> **Passage given**

★ ★ ★ ★ ★ ★ ★

何故、彼らは死んでしまったのか。

 永遠に更新されることのない誰かの日記を、私は三冊ほど所有している。


『どう生きたところで、死んでしまえばすべては無に帰す。そんな虚しさから脱せるような、生きる意味や目的を探していたが、そんなものは無かった。もう疲れた』


『自分の弱さこそが、この結末に至った原因。強い人間、この社会で、戦い、騙し合い、潰し合い、殺し合い、奪い合う、そんな生き方ができる人間に、どうしてもなれなかった。なりたくなかった』


『I was born. 産まれさせられてしまった。忘れられない虐待の記憶を生涯引きずって生きていくような、そう感じずに済む境遇に産まれたかった』


 彼ら彼女らの心は、この世界で“やっていけない”という惨めさに満ちていたように読み取れる。そしてそれは、恐らくその通りなのだとも思う。なぜ分かるのかというと、私もまた“やっていけない”類の、物事をてきぱきとこなせず、それ故の強い希死念慮がある、弱い気質と空虚な人格を持った人間だからである。


 私の最期も、恐らく彼らとそう変わらぬものになるという予感はありつつ、ただ、今は「自殺はしないんじゃないか」という確信に近い気持ちもある。何が自殺した彼らと違うのか。

 

 八十代、おおよそ平均寿命まで生き切って老衰。五十代で大病を患って早死に。まだ若いといえる三十代で自殺。


 乏しい人生経験の中で、私はこの三世代の死を目の当たりにしてきた。


 どれがいいか、と問われると、どれでもいい、と答える。というか、どうでもいい。選べない。なるようになる、としか思えない。

★ ★ ★ ★ ★ ★ ★

> **Data shown**
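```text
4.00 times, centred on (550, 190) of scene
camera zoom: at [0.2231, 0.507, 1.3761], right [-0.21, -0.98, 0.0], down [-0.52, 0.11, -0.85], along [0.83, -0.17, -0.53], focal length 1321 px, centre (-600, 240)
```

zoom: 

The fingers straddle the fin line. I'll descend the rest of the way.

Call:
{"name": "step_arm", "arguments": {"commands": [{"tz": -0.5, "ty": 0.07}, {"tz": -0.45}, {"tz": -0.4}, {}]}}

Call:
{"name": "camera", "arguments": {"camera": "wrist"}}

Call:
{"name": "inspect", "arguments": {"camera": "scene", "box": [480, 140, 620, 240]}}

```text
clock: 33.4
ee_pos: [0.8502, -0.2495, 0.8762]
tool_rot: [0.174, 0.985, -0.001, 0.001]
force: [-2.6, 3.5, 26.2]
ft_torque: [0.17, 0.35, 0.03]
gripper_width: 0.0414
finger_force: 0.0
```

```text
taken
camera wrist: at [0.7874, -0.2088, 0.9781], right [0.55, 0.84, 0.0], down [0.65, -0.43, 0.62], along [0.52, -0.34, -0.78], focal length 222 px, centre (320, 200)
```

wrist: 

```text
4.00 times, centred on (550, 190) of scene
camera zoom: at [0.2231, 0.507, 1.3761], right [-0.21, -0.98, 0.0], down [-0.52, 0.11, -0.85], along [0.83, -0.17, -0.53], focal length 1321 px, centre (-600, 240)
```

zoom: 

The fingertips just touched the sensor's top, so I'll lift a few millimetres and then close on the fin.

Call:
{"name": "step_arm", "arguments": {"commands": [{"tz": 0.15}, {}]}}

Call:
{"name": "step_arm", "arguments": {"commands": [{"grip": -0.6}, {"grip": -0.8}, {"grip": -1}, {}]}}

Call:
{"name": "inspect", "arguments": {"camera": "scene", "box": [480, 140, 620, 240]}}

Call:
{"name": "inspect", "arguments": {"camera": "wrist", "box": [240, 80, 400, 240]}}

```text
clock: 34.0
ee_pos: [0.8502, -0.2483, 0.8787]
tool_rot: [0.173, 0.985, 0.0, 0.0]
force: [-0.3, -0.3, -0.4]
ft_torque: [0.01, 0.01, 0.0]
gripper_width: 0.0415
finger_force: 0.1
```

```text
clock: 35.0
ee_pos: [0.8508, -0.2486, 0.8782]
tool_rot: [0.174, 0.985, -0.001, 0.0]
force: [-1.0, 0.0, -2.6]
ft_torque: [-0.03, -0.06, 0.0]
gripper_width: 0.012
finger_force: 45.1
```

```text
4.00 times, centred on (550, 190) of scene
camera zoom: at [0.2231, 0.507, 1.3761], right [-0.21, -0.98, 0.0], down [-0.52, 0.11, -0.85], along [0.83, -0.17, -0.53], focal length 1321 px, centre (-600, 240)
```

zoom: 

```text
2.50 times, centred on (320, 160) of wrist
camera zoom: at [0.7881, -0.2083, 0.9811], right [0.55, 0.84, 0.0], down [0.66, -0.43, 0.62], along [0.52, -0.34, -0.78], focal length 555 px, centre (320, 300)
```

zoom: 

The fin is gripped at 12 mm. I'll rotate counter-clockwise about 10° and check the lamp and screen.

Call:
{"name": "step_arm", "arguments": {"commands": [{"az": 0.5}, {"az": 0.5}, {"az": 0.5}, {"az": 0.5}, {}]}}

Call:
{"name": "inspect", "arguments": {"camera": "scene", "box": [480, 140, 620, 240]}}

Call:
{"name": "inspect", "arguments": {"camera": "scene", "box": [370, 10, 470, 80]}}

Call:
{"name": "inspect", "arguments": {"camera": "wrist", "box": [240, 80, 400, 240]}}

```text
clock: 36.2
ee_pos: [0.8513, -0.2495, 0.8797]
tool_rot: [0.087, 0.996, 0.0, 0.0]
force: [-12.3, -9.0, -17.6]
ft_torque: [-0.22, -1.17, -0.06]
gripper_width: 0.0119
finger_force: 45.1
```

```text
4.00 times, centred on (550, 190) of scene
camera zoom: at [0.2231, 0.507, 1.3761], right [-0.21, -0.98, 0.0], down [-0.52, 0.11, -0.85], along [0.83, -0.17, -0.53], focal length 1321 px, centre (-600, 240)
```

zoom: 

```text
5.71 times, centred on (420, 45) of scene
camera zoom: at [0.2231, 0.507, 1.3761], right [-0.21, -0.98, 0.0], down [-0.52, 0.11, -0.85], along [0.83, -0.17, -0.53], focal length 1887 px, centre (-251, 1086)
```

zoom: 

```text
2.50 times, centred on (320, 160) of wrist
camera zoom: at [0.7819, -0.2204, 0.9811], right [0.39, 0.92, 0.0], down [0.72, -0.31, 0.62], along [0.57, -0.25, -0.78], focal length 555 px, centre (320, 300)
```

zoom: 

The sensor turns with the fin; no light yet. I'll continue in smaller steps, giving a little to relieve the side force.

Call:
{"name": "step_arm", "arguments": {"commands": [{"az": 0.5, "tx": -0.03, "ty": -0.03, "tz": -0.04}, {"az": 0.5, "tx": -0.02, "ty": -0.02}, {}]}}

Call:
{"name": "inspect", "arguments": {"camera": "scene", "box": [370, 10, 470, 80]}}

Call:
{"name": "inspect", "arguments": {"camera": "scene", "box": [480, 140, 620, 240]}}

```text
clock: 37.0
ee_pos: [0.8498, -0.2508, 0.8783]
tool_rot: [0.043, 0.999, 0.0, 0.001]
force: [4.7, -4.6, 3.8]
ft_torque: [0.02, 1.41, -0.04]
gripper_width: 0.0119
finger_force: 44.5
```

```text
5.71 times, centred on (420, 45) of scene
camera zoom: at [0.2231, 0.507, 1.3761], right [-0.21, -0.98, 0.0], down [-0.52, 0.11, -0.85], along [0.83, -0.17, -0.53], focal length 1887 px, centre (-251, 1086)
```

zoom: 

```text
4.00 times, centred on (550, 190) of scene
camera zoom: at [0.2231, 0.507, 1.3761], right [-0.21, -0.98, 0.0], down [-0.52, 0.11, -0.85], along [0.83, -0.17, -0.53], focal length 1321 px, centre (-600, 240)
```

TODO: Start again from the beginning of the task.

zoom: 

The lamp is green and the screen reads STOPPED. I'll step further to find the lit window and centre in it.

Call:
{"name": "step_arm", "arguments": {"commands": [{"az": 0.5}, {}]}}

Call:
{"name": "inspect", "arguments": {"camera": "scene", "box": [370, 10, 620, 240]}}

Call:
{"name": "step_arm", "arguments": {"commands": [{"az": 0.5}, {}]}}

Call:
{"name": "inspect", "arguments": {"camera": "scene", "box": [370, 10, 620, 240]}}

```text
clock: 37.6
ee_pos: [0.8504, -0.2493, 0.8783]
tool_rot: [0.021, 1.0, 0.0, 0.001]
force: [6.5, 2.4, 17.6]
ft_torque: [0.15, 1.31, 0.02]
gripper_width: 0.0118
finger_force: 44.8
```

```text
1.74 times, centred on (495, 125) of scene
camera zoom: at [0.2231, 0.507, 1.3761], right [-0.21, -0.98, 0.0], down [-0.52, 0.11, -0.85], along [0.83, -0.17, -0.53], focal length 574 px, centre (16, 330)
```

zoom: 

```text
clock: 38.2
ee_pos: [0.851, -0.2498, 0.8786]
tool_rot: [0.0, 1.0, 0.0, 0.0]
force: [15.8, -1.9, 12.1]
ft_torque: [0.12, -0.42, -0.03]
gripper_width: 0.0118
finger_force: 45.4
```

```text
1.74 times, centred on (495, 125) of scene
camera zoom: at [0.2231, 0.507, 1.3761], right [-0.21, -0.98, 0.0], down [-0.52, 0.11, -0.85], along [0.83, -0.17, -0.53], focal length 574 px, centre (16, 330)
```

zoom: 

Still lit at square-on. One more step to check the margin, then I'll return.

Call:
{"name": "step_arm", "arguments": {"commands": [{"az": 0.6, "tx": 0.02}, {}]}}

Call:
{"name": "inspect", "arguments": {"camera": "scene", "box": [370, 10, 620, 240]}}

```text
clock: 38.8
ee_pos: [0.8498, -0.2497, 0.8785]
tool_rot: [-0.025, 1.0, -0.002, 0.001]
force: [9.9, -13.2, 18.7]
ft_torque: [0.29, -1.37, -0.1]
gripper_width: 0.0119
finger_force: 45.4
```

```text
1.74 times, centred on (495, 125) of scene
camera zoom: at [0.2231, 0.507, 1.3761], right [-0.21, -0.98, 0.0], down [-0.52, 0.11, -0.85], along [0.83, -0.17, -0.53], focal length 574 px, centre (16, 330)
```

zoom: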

★ ★ ★ ★ ★ ★ ★

> **Task requirements**
**a)** Reproduce the wording of the passage given between "彼ら彼女らの心は、この世界で" and "ようになる、としか思えない。", with both ends included.
**b)** Please continue the passage given.

> **The replies**
**a)**
彼ら彼女らの心は、この世界で“やっていけない”という惨めさに満ちていたように読み取れる。そしてそれは、恐らくその通りなのだとも思う。なぜ分かるのかというと、私もまた“やっていけない”類の、物事をてきぱきとこなせず、それ故の強い希死念慮がある、弱い気質と空虚な人格を持った人間だからである。


 私の最期も、恐らく彼らとそう変わらぬものになるという予感はありつつ、ただ、今は「自殺はしないんじゃないか」という確信に近い気持ちもある。何が自殺した彼らと違うのか。

 

 八十代、おおよそ平均寿命まで生き切って老衰。五十代で大病を患って早死に。まだ若いといえる三十代で自殺。


 乏しい人生経験の中で、私はこの三世代の死を目の当たりにしてきた。


 どれがいいか、と問われると、どれでもいい、と答える。というか、どうでもいい。選べない。なるようになる、としか思えない。

**b)**
 どんなに前世で徳を積もうと、生んだ人間が悪ければ虐待もされよう。

 どんなに落ち度がなかろうと、性根の悪い人間の悪意には殺されよう。

 どんなに注意深く歩こうと、集中力のないドライバーには轢かれよう。

 どんなに健康だろうと、細胞は癌化し、動脈瘤はでき、病にはなろう。

 どんなに頑張ろうと、社会で上手にやっていけなければ自殺もしよう。

 どんなに長生きしようと、いずれやがて自動的に最期は来るであろう。


 もう、人が人であって、社会というものが運用されていく上で発生する構造的な欠陥としかいいようがない。生き方など、死に方など、『天を運に任す』以外にどうしようもない。ホモサピエンスを辞める以外に方法が思い浮かばない。


 故に、私は納得している。生が辛く苦しいことに。死が理不尽であることに。人生が約束された死への旅程であることに。


 そうして、私の思考から自殺という選択肢は、取り除かれた。


 自殺した友たちは、それができなかったのかも知れない。


 生がもたらす苦難と虚しさに耐え忍ぶ日々の中、ふと隣を見れば、そのようなものとは無縁―――に見える―――誰かの姿がある。


 この人生は、間違っている。こんなはずではない。私の命は、こんな形であるべきではない。


 もっと幸福で、もっと喜びにあふれ、苦しみより楽しみが勝る人生。夜は眼が冴えて眠れず、朝は鉛のように身体が重いのに、それでも毎日働く。悲鳴を上げる身体を無視して、壊れ行く精神に鞭を打って。そんなことをしなくてもいい人生があるはずだ。だって、現にはやっているじゃないか。


 努力すれば、我慢すれば、頑張れば、それが掴めるかもしれない。絶対に幸せになるんだ。


 そして彼らは死んでしまった。


 強く、幸福で、意味がなど、どこにもなかったはずなのに。無論、愚かな推測である。そんな私の愚かさに当人らから反論が来ることは、もう、無い。